Il potere delle chiavi, nel giudaismo, si riferisce all’esercizio di un’autorità fondata sull’interpretazione della Legge. Qui invece si riferisce al potere della confessione di fede nel Signore Gesù che apre al perdono dei peccati e dà l’accesso al regno di Dio. È il mistero della ‘conversione’ che ci ottiene la riconciliazione con Dio, nel Signore Gesù, garantita dalla chiesa. Come se la chiesa ci ripetesse sempre: il regno dei cieli è davanti a voi; Colui che Dio ha designato per mostrarvelo, per aprirvelo, per introdurvici, è qui davanti a voi. Lo potete toccare, è finalmente alla vostra portata. Del resto, è esattamente la stessa testimonianza dei discepoli, come riporta Giovanni: “Ciò che era fin da principio, ciò che noi abbiamo udito, ciò che noi abbiamo veduto con i nostri occhi, ciò che noi abbiamo contemplato e ciò che le nostre mani hanno toccato, ossia il Verbo della vita (poiché la vita si è fatta visibile, noi l’abbiamo veduta e di ciò rendiamo testimonianza e vi annunziamo la vita eterna, che era presso il Padre e si è resa visibile a noi), quello che abbiamo veduto e udito, noi lo annunziamo” (1Gv 1,1-3). In quell’annunzio, efficace, con l’esperienza di vita alla quale apre, c’è tutto il potere delle chiavi della chiesa.

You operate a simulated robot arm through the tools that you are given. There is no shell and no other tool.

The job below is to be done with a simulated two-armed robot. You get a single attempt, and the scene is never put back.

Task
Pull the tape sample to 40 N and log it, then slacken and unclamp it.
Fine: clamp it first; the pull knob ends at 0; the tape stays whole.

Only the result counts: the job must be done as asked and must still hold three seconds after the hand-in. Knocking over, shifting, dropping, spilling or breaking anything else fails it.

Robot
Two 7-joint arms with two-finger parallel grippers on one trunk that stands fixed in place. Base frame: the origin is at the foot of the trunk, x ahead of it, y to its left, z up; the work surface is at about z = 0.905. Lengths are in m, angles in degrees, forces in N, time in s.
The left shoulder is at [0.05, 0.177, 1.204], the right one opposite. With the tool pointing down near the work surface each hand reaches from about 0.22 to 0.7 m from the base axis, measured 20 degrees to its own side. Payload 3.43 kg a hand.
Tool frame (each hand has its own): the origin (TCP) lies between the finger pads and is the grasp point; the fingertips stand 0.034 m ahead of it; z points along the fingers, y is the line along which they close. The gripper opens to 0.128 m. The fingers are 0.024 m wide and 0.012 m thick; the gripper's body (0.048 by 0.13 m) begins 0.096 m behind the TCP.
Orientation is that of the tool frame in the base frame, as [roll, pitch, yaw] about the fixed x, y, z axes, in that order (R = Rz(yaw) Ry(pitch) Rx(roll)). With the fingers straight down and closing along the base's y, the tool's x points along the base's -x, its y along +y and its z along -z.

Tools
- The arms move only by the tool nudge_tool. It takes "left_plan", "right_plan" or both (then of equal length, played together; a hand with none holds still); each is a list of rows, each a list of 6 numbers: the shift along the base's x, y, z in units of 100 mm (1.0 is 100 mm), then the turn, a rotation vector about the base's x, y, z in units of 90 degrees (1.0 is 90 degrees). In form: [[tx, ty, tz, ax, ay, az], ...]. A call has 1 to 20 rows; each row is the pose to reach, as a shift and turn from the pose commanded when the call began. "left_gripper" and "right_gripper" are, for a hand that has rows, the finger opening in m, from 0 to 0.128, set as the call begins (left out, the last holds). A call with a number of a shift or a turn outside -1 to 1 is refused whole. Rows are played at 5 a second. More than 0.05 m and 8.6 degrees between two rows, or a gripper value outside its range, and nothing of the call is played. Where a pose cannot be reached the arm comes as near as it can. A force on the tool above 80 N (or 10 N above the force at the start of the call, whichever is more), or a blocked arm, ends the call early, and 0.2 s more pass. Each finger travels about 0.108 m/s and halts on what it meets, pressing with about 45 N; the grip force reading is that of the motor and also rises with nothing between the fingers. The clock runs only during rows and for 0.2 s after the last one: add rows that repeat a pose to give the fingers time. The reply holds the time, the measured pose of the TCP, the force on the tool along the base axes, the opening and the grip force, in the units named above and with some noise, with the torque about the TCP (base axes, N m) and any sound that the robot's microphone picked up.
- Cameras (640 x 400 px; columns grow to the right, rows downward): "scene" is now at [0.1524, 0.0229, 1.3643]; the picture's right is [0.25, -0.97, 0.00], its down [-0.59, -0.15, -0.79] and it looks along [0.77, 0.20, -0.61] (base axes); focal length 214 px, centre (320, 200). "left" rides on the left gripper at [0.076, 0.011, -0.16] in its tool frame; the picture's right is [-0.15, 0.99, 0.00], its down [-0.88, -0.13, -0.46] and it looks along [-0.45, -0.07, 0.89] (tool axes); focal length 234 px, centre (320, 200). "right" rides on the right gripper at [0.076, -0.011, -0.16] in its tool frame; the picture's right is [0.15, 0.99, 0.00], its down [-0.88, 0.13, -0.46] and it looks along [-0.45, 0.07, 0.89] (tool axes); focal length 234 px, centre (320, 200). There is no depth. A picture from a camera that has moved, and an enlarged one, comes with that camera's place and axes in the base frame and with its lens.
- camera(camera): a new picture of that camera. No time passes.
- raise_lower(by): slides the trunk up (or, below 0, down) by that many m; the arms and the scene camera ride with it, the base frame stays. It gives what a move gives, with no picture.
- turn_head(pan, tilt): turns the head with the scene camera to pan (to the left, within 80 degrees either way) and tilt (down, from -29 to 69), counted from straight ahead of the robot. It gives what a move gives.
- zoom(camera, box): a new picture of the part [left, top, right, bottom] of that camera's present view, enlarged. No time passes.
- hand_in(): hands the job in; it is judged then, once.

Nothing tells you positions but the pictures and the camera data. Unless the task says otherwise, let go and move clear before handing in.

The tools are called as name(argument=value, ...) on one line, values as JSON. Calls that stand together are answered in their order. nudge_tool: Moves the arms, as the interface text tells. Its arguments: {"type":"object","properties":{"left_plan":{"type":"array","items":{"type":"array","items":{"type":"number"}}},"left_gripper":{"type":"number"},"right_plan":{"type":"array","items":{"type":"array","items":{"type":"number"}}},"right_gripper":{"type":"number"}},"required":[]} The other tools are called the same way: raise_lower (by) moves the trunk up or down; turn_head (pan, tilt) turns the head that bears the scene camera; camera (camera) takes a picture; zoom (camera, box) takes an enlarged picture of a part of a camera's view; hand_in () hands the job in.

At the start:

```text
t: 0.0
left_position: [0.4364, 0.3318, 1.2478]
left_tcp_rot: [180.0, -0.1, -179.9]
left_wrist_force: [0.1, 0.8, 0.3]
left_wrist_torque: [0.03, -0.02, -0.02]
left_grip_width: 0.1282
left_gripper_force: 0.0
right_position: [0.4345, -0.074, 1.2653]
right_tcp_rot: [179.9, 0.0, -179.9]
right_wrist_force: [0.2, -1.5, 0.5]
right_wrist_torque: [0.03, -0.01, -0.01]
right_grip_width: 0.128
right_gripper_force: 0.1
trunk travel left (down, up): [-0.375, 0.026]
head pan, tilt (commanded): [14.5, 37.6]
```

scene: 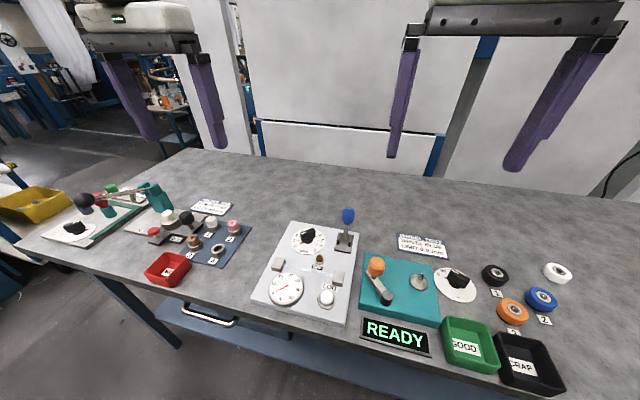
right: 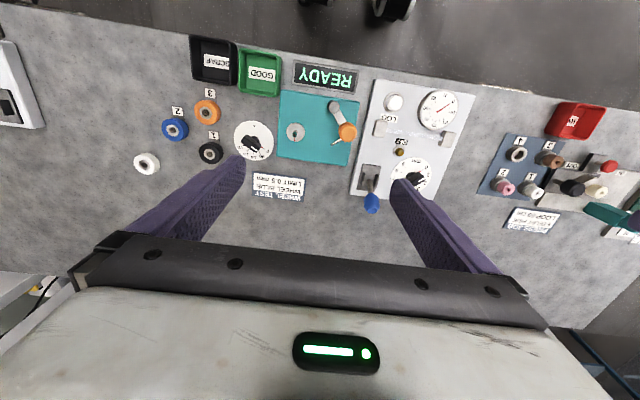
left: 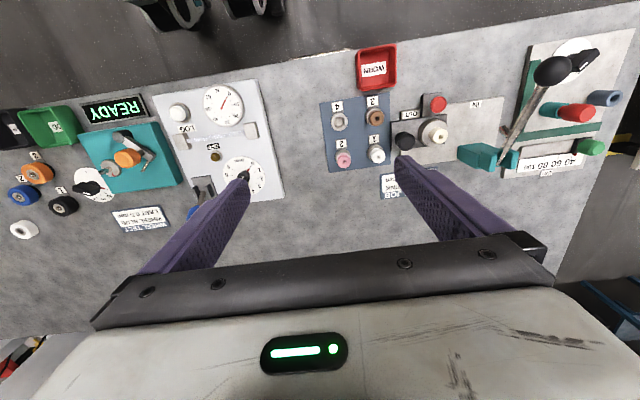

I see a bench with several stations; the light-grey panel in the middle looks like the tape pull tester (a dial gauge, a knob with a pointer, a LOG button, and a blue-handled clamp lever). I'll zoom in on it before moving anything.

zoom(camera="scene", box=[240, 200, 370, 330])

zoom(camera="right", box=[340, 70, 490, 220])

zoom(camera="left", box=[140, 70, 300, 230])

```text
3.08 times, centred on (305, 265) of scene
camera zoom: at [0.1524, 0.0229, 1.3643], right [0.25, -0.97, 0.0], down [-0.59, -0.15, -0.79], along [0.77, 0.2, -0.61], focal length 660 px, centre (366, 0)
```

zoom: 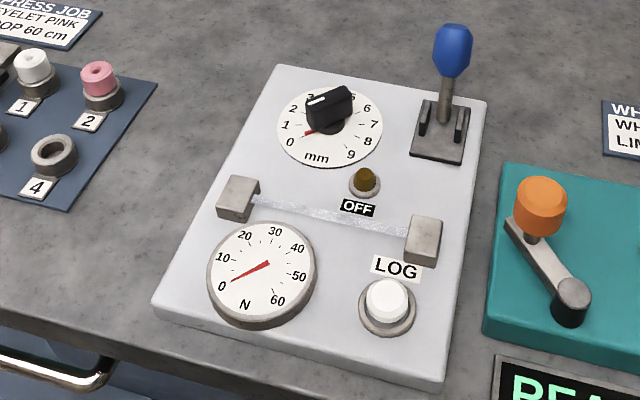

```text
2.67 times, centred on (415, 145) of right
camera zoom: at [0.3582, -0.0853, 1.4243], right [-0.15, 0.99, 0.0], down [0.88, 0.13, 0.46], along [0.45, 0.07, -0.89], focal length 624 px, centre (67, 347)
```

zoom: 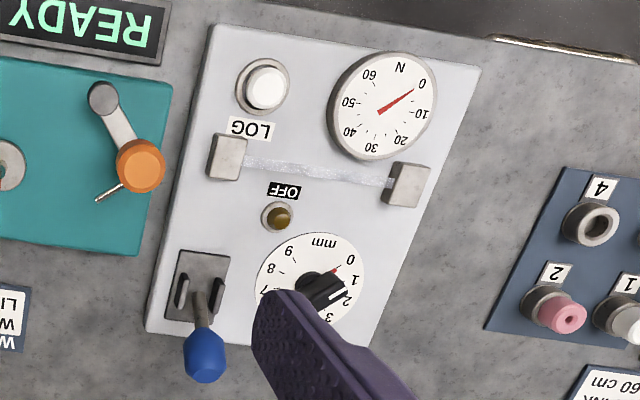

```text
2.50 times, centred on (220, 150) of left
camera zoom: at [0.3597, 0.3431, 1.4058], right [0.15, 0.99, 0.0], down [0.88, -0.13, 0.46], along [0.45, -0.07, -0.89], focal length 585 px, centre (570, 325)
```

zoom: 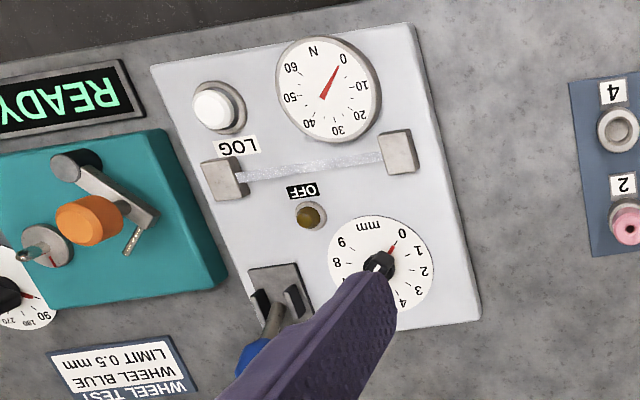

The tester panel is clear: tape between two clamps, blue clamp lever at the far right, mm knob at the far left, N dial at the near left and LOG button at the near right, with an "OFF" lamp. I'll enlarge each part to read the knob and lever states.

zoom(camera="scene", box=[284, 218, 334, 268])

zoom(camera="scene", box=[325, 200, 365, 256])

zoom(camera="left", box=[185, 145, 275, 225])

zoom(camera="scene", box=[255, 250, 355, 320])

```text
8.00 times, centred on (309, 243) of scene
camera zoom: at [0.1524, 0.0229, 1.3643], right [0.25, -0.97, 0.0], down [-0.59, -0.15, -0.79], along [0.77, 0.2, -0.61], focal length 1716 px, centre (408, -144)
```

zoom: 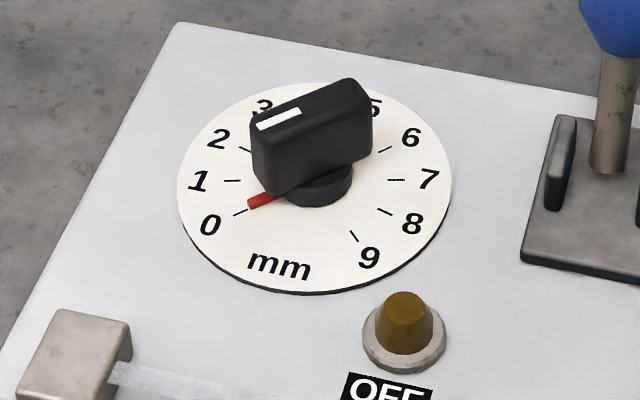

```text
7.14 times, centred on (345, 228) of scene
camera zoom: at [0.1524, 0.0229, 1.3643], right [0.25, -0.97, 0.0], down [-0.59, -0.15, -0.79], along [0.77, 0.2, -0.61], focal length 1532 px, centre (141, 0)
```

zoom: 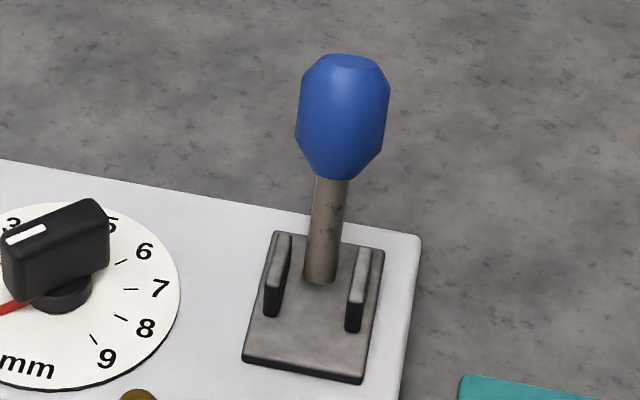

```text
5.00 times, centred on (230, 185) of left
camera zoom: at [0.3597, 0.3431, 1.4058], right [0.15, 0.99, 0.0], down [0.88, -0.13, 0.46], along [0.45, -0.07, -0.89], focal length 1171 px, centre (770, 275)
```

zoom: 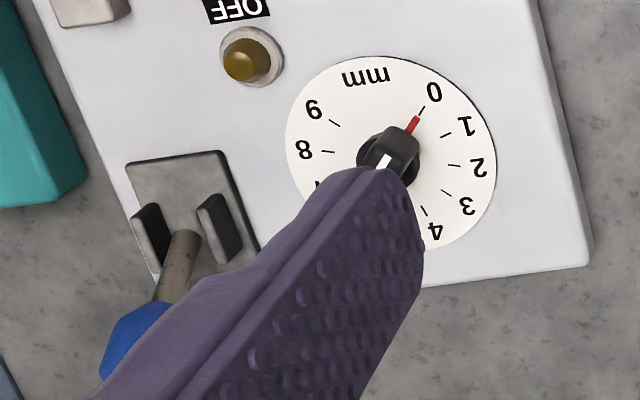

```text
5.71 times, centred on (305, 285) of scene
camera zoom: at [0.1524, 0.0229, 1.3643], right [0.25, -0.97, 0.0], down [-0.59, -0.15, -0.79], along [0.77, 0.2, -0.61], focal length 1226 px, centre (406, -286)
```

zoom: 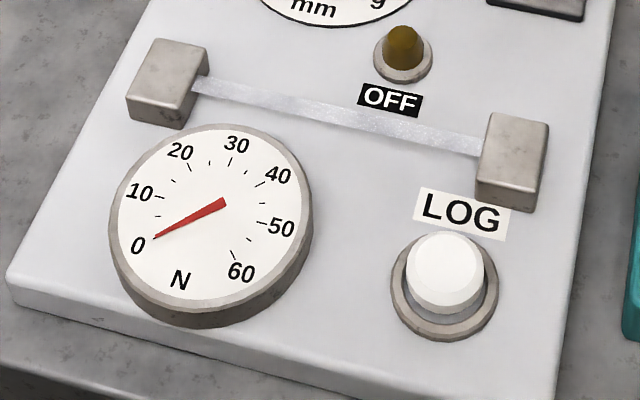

Niente e nessuno può rapirci al Signore: questo significa che le porte degli inferi non prevarranno contro la chiesa. Se siamo suoi, di lui che è il più forte, allora nessuno può rapirci; se prendiamo la vita da lui, che è il Vivente, Colui sul quale la morte non ha più potere, allora la vita che ci attraversa non cederà davanti a nulla perché non è più soggetta alla morte. Quella promessa è da raccordare con l’altra, alla fine del vangelo: “Ecco, io sono con voi tutti i giorni, fino alla fine del mondo”, parole con cui si chiude il vangelo di Matteo (Mt 28,20). E nelle parole di Gesù è adombrata la promessa che non mancheranno mai uomini e donne che faranno risplendere in mezzo a noi quella Presenza.